Exercise instructions:
Write out the material below again, unchanged. Put each line that is not blank into a JSON list as a string.

◇ ◇ ◇ ◇

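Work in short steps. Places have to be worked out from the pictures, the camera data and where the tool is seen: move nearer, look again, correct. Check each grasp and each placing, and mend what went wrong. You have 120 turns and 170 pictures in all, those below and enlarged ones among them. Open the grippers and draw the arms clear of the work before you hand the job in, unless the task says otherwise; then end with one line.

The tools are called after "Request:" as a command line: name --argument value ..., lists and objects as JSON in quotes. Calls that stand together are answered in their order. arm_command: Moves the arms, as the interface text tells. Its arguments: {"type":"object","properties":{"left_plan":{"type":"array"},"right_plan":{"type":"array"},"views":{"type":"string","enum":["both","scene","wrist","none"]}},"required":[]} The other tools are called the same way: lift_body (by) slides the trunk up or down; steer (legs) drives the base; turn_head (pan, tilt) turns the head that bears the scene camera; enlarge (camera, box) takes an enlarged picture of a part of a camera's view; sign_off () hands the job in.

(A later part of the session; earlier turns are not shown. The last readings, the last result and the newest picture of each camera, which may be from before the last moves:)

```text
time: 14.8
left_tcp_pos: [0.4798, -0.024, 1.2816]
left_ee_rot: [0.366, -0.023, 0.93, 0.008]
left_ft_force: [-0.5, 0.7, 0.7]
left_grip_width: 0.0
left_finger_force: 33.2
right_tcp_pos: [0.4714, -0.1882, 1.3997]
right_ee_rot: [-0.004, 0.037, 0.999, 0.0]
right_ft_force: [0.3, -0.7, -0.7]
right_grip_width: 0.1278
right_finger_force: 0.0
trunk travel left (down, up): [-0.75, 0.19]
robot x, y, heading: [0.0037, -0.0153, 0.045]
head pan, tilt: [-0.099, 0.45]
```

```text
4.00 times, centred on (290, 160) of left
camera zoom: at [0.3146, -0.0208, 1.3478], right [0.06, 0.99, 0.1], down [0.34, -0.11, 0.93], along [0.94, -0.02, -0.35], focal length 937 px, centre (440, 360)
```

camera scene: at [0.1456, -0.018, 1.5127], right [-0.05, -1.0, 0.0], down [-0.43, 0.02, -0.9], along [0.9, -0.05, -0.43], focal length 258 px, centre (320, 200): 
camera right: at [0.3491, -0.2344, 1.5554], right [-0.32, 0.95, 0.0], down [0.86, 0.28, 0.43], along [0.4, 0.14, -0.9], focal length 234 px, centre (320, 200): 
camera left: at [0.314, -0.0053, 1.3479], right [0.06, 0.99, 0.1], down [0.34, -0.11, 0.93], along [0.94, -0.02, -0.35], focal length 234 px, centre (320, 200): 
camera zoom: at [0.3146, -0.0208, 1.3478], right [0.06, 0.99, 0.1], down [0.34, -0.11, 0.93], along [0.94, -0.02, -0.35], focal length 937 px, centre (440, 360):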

◇ ◇ ◇ ◇

Completed task:
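[
  "Work in short steps. Places have to be worked out from the pictures, the camera data and where the tool is seen: move nearer, look again, correct. Check each grasp and each placing, and mend what went wrong. You have 120 turns and 170 pictures in all, those below and enlarged ones among them. Open the grippers and draw the arms clear of the work before you hand the job in, unless the task says otherwise; then end with one line.",
  "The tools are called after \"Request:\" as a command line: name --argument value ..., lists and objects as JSON in quotes. Calls that stand together are answered in their order. arm_command: Moves the arms, as the interface text tells. Its arguments: {\"type\":\"object\",\"properties\":{\"left_plan\":{\"type\":\"array\"},\"right_plan\":{\"type\":\"array\"},\"views\":{\"type\":\"string\",\"enum\":[\"both\",\"scene\",\"wrist\",\"none\"]}},\"required\":[]} The other tools are called the same way: lift_body (by) slides the trunk up or down; steer (legs) drives the base; turn_head (pan, tilt) turns the head that bears the scene camera; enlarge (camera, box) takes an enlarged picture of a part of a camera's view; sign_off () hands the job in.",
  "(A later part of the session; earlier turns are not shown. The last readings, the last result and the newest picture of each camera, which may be from before the last moves:)",
  "```text",
  "time: 14.8",
  "left_tcp_pos: [0.4798, -0.024, 1.2816]",
  "left_ee_rot: [0.366, -0.023, 0.93, 0.008]",
  "left_ft_force: [-0.5, 0.7, 0.7]",
  "left_grip_width: 0.0",
  "left_finger_force: 33.2",
  "right_tcp_pos: [0.4714, -0.1882, 1.3997]",
  "right_ee_rot: [-0.004, 0.037, 0.999, 0.0]",
  "right_ft_force: [0.3, -0.7, -0.7]",
  "right_grip_width: 0.1278",
  "right_finger_force: 0.0",
  "trunk travel left (down, up): [-0.75, 0.19]",
  "robot x, y, heading: [0.0037, -0.0153, 0.045]",
  "head pan, tilt: [-0.099, 0.45]",
  "```",
  "```text",
  "4.00 times, centred on (290, 160) of left",
  "camera zoom: at [0.3146, -0.0208, 1.3478], right [0.06, 0.99, 0.1], down [0.34, -0.11, 0.93], along [0.94, -0.02, -0.35], focal length 937 px, centre (440, 360)",
  "```",
  "camera scene: at [0.1456, -0.018, 1.5127], right [-0.05, -1.0, 0.0], down [-0.43, 0.02, -0.9], along [0.9, -0.05, -0.43], focal length 258 px, centre (320, 200): ",
  "camera right: at [0.3491, -0.2344, 1.5554], right [-0.32, 0.95, 0.0], down [0.86, 0.28, 0.43], along [0.4, 0.14, -0.9], focal length 234 px, centre (320, 200): ",
  "camera left: at [0.314, -0.0053, 1.3479], right [0.06, 0.99, 0.1], down [0.34, -0.11, 0.93], along [0.94, -0.02, -0.35], focal length 234 px, centre (320, 200): ",
  "camera zoom: at [0.3146, -0.0208, 1.3478], right [0.06, 0.99, 0.1], down [0.34, -0.11, 0.93], along [0.94, -0.02, -0.35], focal length 937 px, centre (440, 360):"
]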